Canadian Reformed Synod (15)

26 May 2010 by Wes Bredenhof

I just received word that our Synod is wrapping things up tonight.  Unfortunately, I don’t yet know of any of the decisions that were made yesterday or today.  When I find out, I’ll let you know.

12 responses to “Canadian Reformed Synod (15)”

  1. Frank says:

    I find it unfortunate that daily reports were not made available next day. There are updates on the website, but if they are old, it defeats the purpose. A dedicated person should be at General Synod preparing and publishing reports daily, in my humble opinion. This will be appreciated by the church members interested in the proceedings of General Synod, and it might create interest with others.
    I hope that at next Synod a live-camera will broadcast public sessions over the Internet. The technology is available (at least in Langley) and it could create a greater involvement of the church members in General Synod.

  2. Thea says:

    I wholeheartedly agree. I too have found waiting for news very frustrating. On Tuesday evening I heard the rumour that the Women’s Voting Issue would be dealt with sometime during the day Wednesday. So I was in attendance Wednesday morning, where the Synod Chair realized that people would be interested in knowing when exactly the issue would be discussed. This is when he instructed the second clerk to put a notice on the website revealing that it would be discussed in that afternoon’s session. That notice was put up almost immediately, and as a result the afternoon session was quite well attended.
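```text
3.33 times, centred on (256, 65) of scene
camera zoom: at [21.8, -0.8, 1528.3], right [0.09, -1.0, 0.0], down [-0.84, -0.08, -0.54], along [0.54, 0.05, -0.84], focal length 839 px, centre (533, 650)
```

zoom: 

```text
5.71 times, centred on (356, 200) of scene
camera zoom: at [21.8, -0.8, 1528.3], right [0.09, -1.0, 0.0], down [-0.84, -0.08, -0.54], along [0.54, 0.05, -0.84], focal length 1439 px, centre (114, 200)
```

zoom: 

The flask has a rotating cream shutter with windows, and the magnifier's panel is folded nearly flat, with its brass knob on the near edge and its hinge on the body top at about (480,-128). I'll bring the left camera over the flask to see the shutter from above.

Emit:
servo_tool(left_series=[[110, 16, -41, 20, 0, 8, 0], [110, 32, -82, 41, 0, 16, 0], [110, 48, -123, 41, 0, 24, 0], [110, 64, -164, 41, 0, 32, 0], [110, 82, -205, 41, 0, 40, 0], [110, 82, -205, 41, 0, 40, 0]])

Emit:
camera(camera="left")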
    I really should not scoop the official press release, because I may have some details wrong. As an audience member you have none of the documents in front of you, so it is hearsay. However I can tell you that Synod ruled that women not prohibited by Scripture to vote for office-bearers, and therefore should be included in the voting process. However the church councils will be left free to implement this ruling as they see fit.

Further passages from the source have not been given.